Quoted text:
....

3.5.7 Da proibição de retrocesso social

     "A Constituição Federal, ao garantir especial proteção à família, estabeleceu as diretrizes do direito das famílias em grandes eixos, a saber: (a) a igualdade entre homens e mulheres na convivência familiar; (b) o pluralismo das entidades familiares merecedoras de proteção; e (c) o tratamento igualitário entre todos os filhos. Estas normas (...) servem de obstáculo a que se operem retrocessos sociais, o que configuraria verdadeiro desrespeito às regras constitucionais".

     "... não pode sofrer limitações ou restrições da legislação ordinária. É o que se chama de princípio constitucional da proibição do retrocesso social..."

     "A partir do momento em que o Estado, ..., garante direitos sociais, a realização desses direitos não se constitui somente uma obrigação positiva para a sua satisfação - passa a haver também uma obrigação negativa de não se abster de atuar de modo a assegurar a sua realização..."


3.5.8 Da afetividade

     "O Estado impõe a si obrigações para com os seus cidadãos. Por isso elenca a Constituição um rol imenso de direitos individuais e sociais, como forma de garantir a dignidade de todos. Tal nada mais é do que o compromisso de assegurar afeto: o primeiro obrigado a assegurar o afeto por seus cidadão é o próprio Estado..."

....

Could you carry on with the quoted text from where it ends?

....

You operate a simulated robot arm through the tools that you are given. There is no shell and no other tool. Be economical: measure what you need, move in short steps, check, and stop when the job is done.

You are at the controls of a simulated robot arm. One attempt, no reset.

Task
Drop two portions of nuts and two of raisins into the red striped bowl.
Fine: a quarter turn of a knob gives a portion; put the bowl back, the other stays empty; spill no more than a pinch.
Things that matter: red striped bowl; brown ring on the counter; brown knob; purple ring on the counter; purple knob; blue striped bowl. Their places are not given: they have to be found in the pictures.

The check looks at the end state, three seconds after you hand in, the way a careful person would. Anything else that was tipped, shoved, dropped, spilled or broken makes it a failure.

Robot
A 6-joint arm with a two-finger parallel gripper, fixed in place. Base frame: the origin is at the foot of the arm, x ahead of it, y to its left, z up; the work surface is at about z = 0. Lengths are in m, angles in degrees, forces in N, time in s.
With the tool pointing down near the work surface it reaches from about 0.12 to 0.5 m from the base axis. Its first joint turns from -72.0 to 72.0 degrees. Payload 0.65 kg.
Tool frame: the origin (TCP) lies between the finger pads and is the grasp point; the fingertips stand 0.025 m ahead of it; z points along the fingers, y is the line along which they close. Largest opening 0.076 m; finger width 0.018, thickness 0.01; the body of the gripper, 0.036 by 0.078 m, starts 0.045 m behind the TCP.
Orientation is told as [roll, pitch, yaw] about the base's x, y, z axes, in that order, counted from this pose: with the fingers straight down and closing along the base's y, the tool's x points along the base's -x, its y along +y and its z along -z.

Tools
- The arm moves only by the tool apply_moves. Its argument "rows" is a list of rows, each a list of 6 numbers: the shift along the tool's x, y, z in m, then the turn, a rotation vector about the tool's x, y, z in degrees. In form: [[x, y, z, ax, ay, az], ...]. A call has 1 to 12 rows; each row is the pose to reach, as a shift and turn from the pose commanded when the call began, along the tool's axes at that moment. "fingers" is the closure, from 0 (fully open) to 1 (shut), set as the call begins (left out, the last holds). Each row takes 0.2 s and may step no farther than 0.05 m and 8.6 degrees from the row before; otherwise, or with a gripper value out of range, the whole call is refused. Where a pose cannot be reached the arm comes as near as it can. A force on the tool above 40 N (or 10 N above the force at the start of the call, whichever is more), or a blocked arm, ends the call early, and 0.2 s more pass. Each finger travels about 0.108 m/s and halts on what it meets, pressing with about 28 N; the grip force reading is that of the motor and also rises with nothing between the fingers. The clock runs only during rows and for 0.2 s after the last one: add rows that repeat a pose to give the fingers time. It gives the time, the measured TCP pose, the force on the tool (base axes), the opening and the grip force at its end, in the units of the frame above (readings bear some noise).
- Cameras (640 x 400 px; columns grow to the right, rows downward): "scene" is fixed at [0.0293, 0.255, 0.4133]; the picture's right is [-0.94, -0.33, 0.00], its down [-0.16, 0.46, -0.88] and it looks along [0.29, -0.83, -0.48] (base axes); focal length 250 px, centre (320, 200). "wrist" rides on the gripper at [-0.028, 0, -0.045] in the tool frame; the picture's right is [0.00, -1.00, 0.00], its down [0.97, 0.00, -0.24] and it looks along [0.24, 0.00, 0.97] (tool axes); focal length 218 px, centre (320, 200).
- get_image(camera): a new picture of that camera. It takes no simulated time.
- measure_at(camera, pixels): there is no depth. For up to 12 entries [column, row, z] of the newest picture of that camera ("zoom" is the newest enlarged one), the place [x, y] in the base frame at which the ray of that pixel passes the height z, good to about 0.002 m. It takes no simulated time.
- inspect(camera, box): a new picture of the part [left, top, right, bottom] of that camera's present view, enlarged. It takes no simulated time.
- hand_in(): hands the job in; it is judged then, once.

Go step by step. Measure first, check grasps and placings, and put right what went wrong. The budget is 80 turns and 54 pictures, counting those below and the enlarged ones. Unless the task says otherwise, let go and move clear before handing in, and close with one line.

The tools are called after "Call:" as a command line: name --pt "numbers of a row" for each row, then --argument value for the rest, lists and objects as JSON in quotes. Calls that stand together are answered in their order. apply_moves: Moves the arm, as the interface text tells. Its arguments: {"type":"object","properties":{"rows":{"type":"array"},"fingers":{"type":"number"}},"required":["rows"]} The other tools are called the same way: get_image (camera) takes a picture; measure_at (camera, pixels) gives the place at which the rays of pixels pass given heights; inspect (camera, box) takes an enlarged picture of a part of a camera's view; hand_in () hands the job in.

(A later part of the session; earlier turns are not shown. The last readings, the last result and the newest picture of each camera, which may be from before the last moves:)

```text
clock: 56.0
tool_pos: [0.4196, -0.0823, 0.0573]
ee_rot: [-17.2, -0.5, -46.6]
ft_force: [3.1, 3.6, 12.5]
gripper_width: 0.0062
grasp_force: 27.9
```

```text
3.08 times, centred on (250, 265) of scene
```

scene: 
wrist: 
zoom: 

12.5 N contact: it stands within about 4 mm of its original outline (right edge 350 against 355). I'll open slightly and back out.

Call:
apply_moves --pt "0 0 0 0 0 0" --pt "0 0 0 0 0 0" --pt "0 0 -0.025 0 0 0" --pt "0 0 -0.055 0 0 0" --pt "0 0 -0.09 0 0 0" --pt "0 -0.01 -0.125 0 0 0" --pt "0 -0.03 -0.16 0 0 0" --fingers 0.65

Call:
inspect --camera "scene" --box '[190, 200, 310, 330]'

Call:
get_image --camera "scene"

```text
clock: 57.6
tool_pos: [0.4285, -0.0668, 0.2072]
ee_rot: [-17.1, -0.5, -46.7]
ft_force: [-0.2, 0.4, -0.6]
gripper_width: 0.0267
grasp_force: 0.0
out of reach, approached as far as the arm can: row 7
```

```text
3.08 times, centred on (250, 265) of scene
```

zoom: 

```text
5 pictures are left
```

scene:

....

Reply:
     "O princípio jurídico da afetividade faz despontar a igualdade entre irmãos biológicos e adotivos e o respeito a seus direitos fundamentais...É o salto à frente da pessoa humana nas relações familiares, como diz Paulo Lôbo, que identifica na Constituição quatro fundamentos essenciais do princípio da afetividade: (a) a igualdade de todos os filhos independentemente da origem (CF 227 § 6º); (b) a adoção, com escolha afetiva com igualdade de direitos (CF 227 §§5º e 6º); (c) a comunidade formada por qualquer dos pais e seus descendentes, incluindo os adotivos, com a mesma dignidade da família (CF 226 § 4º); e (d) o direito à convivência familiar como prioridade absoluta da criança do adolescente e do jovem (CF 227)".

     "Código Civil utiliza a palavra "afeto" somente para identificar o genitor a quem deve ser deferida a guarda unilateral (CC 1.583 § 2. º I)..."

     "O novo olhar sobre a sexualidade valorizou os vínculos conjugais, sustentando-se no amor e no afeto. Na esteira dessa evolução, o direito das famílias instalou uma nova ordem jurídica para a família, atribuindo valor jurídico ao afeto. Inclusive a Lei Maria da Penha define família como uma relação íntima de afeto".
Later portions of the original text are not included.